__Goal__:
Every line of the material below should be repeated exactly. Use JSON: a list with one string for each line that is not empty.

__Information provided__:
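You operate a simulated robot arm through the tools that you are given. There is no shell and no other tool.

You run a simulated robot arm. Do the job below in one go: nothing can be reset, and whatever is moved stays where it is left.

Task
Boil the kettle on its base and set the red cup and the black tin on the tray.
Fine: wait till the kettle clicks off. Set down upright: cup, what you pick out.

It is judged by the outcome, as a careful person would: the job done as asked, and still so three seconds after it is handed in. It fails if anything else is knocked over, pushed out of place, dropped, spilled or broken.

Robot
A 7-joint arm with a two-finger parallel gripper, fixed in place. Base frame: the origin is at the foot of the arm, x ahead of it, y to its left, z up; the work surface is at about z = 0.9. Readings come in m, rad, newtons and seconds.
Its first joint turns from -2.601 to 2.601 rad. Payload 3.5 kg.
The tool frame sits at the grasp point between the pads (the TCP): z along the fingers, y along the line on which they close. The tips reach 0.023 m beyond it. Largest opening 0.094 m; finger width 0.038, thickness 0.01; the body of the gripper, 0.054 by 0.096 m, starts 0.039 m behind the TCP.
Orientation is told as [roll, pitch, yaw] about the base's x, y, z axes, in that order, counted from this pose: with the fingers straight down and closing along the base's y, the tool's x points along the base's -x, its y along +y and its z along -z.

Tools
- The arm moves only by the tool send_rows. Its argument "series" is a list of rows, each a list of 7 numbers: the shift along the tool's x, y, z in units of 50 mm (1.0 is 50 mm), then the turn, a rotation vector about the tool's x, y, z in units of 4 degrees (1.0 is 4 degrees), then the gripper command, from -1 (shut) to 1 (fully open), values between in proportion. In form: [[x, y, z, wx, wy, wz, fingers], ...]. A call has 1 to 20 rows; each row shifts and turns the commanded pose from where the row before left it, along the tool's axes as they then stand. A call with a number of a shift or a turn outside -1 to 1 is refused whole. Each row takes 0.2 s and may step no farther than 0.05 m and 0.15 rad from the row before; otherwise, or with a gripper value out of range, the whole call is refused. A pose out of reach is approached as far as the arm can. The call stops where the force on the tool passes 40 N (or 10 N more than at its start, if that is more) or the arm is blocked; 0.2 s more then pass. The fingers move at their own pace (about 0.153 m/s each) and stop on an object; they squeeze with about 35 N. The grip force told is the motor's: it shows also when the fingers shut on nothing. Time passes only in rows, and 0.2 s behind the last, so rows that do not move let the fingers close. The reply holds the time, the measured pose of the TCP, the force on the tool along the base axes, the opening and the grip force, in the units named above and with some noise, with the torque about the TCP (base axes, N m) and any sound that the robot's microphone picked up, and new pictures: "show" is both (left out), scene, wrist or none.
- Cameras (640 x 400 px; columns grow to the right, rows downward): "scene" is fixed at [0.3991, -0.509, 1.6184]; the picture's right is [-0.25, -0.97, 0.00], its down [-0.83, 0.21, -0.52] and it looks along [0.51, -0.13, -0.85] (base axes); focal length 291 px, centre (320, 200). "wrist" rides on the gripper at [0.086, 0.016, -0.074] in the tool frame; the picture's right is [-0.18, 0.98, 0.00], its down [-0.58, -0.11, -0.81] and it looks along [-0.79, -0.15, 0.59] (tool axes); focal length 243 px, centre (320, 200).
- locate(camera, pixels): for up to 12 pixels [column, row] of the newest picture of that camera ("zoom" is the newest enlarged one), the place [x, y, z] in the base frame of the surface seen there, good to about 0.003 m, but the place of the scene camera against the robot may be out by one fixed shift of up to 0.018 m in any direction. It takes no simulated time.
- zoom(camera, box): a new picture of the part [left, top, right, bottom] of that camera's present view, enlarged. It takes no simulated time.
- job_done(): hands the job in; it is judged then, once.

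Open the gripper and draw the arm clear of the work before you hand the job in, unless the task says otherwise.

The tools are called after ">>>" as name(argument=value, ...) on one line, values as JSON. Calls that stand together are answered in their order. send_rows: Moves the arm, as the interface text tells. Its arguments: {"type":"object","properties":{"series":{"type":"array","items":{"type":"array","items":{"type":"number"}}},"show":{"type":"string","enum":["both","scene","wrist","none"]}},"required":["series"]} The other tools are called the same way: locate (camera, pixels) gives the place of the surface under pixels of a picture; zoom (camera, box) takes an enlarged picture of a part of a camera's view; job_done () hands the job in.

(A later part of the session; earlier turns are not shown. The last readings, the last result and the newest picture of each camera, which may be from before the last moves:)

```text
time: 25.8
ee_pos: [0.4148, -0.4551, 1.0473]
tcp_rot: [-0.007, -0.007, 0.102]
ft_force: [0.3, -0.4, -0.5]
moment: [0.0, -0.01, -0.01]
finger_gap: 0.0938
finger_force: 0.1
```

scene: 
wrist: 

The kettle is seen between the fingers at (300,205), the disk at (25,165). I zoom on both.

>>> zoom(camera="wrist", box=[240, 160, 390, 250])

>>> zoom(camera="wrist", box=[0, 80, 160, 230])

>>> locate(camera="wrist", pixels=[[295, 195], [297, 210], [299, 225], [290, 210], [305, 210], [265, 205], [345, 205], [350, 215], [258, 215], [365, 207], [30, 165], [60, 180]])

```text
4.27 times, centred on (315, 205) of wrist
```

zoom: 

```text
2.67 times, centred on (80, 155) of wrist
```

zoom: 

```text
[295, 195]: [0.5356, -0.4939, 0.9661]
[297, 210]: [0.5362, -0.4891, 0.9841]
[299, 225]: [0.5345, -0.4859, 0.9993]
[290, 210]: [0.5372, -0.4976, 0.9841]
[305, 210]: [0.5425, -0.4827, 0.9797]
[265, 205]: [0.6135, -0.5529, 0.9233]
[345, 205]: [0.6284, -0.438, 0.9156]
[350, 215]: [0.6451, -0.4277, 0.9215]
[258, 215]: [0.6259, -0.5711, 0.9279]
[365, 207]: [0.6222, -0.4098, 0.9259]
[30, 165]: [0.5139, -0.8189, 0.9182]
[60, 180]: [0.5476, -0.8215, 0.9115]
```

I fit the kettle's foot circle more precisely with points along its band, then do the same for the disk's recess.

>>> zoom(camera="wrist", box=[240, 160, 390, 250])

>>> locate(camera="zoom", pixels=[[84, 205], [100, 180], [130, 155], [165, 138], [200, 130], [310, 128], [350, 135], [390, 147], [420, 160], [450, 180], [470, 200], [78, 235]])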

__Exercise solution__:
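[
  "You operate a simulated robot arm through the tools that you are given. There is no shell and no other tool.",
  "You run a simulated robot arm. Do the job below in one go: nothing can be reset, and whatever is moved stays where it is left.",
  "Task",
  "Boil the kettle on its base and set the red cup and the black tin on the tray.",
  "Fine: wait till the kettle clicks off. Set down upright: cup, what you pick out.",
  "It is judged by the outcome, as a careful person would: the job done as asked, and still so three seconds after it is handed in. It fails if anything else is knocked over, pushed out of place, dropped, spilled or broken.",
  "Robot",
  "A 7-joint arm with a two-finger parallel gripper, fixed in place. Base frame: the origin is at the foot of the arm, x ahead of it, y to its left, z up; the work surface is at about z = 0.9. Readings come in m, rad, newtons and seconds.",
  "Its first joint turns from -2.601 to 2.601 rad. Payload 3.5 kg.",
  "The tool frame sits at the grasp point between the pads (the TCP): z along the fingers, y along the line on which they close. The tips reach 0.023 m beyond it. Largest opening 0.094 m; finger width 0.038, thickness 0.01; the body of the gripper, 0.054 by 0.096 m, starts 0.039 m behind the TCP.",
  "Orientation is told as [roll, pitch, yaw] about the base's x, y, z axes, in that order, counted from this pose: with the fingers straight down and closing along the base's y, the tool's x points along the base's -x, its y along +y and its z along -z.",
  "Tools",
  "- The arm moves only by the tool send_rows. Its argument \"series\" is a list of rows, each a list of 7 numbers: the shift along the tool's x, y, z in units of 50 mm (1.0 is 50 mm), then the turn, a rotation vector about the tool's x, y, z in units of 4 degrees (1.0 is 4 degrees), then the gripper command, from -1 (shut) to 1 (fully open), values between in proportion. In form: [[x, y, z, wx, wy, wz, fingers], ...]. A call has 1 to 20 rows; each row shifts and turns the commanded pose from where the row before left it, along the tool's axes as they then stand. A call with a number of a shift or a turn outside -1 to 1 is refused whole. Each row takes 0.2 s and may step no farther than 0.05 m and 0.15 rad from the row before; otherwise, or with a gripper value out of range, the whole call is refused. A pose out of reach is approached as far as the arm can. The call stops where the force on the tool passes 40 N (or 10 N more than at its start, if that is more) or the arm is blocked; 0.2 s more then pass. The fingers move at their own pace (about 0.153 m/s each) and stop on an object; they squeeze with about 35 N. The grip force told is the motor's: it shows also when the fingers shut on nothing. Time passes only in rows, and 0.2 s behind the last, so rows that do not move let the fingers close. The reply holds the time, the measured pose of the TCP, the force on the tool along the base axes, the opening and the grip force, in the units named above and with some noise, with the torque about the TCP (base axes, N m) and any sound that the robot's microphone picked up, and new pictures: \"show\" is both (left out), scene, wrist or none.",
  "- Cameras (640 x 400 px; columns grow to the right, rows downward): \"scene\" is fixed at [0.3991, -0.509, 1.6184]; the picture's right is [-0.25, -0.97, 0.00], its down [-0.83, 0.21, -0.52] and it looks along [0.51, -0.13, -0.85] (base axes); focal length 291 px, centre (320, 200). \"wrist\" rides on the gripper at [0.086, 0.016, -0.074] in the tool frame; the picture's right is [-0.18, 0.98, 0.00], its down [-0.58, -0.11, -0.81] and it looks along [-0.79, -0.15, 0.59] (tool axes); focal length 243 px, centre (320, 200).",
  "- locate(camera, pixels): for up to 12 pixels [column, row] of the newest picture of that camera (\"zoom\" is the newest enlarged one), the place [x, y, z] in the base frame of the surface seen there, good to about 0.003 m, but the place of the scene camera against the robot may be out by one fixed shift of up to 0.018 m in any direction. It takes no simulated time.",
  "- zoom(camera, box): a new picture of the part [left, top, right, bottom] of that camera's present view, enlarged. It takes no simulated time.",
  "- job_done(): hands the job in; it is judged then, once.",
  "Open the gripper and draw the arm clear of the work before you hand the job in, unless the task says otherwise.",
  "The tools are called after \">>>\" as name(argument=value, ...) on one line, values as JSON. Calls that stand together are answered in their order. send_rows: Moves the arm, as the interface text tells. Its arguments: {\"type\":\"object\",\"properties\":{\"series\":{\"type\":\"array\",\"items\":{\"type\":\"array\",\"items\":{\"type\":\"number\"}}},\"show\":{\"type\":\"string\",\"enum\":[\"both\",\"scene\",\"wrist\",\"none\"]}},\"required\":[\"series\"]} The other tools are called the same way: locate (camera, pixels) gives the place of the surface under pixels of a picture; zoom (camera, box) takes an enlarged picture of a part of a camera's view; job_done () hands the job in.",
  "(A later part of the session; earlier turns are not shown. The last readings, the last result and the newest picture of each camera, which may be from before the last moves:)",
  "```text",
  "time: 25.8",
  "ee_pos: [0.4148, -0.4551, 1.0473]",
  "tcp_rot: [-0.007, -0.007, 0.102]",
  "ft_force: [0.3, -0.4, -0.5]",
  "moment: [0.0, -0.01, -0.01]",
  "finger_gap: 0.0938",
  "finger_force: 0.1",
  "```",
  "scene: ",
  "wrist: ",
  "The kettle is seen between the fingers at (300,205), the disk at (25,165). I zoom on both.",
  ">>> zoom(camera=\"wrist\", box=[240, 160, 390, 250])",
  ">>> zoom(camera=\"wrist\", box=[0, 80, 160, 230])",
  ">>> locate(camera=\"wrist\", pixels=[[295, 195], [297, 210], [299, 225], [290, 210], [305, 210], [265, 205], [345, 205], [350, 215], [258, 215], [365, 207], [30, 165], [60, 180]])",
  "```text",
  "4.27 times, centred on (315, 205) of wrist",
  "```",
  "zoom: ",
  "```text",
  "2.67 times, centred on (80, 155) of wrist",
  "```",
  "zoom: ",
  "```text",
  "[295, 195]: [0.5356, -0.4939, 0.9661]",
  "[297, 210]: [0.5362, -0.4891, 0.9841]",
  "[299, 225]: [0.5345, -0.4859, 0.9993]",
  "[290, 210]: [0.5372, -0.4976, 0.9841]",
  "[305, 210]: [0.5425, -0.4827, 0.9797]",
  "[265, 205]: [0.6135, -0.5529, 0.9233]",
  "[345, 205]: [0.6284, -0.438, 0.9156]",
  "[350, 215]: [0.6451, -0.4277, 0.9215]",
  "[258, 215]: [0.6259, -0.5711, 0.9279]",
  "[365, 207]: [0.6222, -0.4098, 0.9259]",
  "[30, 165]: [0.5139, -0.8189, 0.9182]",
  "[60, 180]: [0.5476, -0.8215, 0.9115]",
  "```",
  "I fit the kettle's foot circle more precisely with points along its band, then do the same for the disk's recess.",
  ">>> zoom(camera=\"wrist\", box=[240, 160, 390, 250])",
  ">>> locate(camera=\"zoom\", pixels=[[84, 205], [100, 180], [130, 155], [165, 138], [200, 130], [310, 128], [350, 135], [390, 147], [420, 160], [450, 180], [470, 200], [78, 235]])"
]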